>> Start
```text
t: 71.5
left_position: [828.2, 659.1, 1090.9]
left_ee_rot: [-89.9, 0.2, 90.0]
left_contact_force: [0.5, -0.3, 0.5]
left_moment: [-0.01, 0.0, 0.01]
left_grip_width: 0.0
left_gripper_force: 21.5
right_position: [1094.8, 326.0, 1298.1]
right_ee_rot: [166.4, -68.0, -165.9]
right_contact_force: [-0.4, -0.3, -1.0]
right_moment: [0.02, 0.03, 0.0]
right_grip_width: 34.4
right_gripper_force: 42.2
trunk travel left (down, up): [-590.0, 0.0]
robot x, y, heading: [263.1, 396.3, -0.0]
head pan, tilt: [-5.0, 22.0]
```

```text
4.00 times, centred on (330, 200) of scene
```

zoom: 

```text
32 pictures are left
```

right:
>> End
> **What you should do**: Quote the material exactly, leaving nothing out. Write them as strings in a JSON array, leaving out blank lines.

> **Worked solution**:
[
  "```text",
  "t: 71.5",
  "left_position: [828.2, 659.1, 1090.9]",
  "left_ee_rot: [-89.9, 0.2, 90.0]",
  "left_contact_force: [0.5, -0.3, 0.5]",
  "left_moment: [-0.01, 0.0, 0.01]",
  "left_grip_width: 0.0",
  "left_gripper_force: 21.5",
  "right_position: [1094.8, 326.0, 1298.1]",
  "right_ee_rot: [166.4, -68.0, -165.9]",
  "right_contact_force: [-0.4, -0.3, -1.0]",
  "right_moment: [0.02, 0.03, 0.0]",
  "right_grip_width: 34.4",
  "right_gripper_force: 42.2",
  "trunk travel left (down, up): [-590.0, 0.0]",
  "robot x, y, heading: [263.1, 396.3, -0.0]",
  "head pan, tilt: [-5.0, 22.0]",
  "```",
  "```text",
  "4.00 times, centred on (330, 200) of scene",
  "```",
  "zoom: ",
  "```text",
  "32 pictures are left",
  "```",
  "right:"
]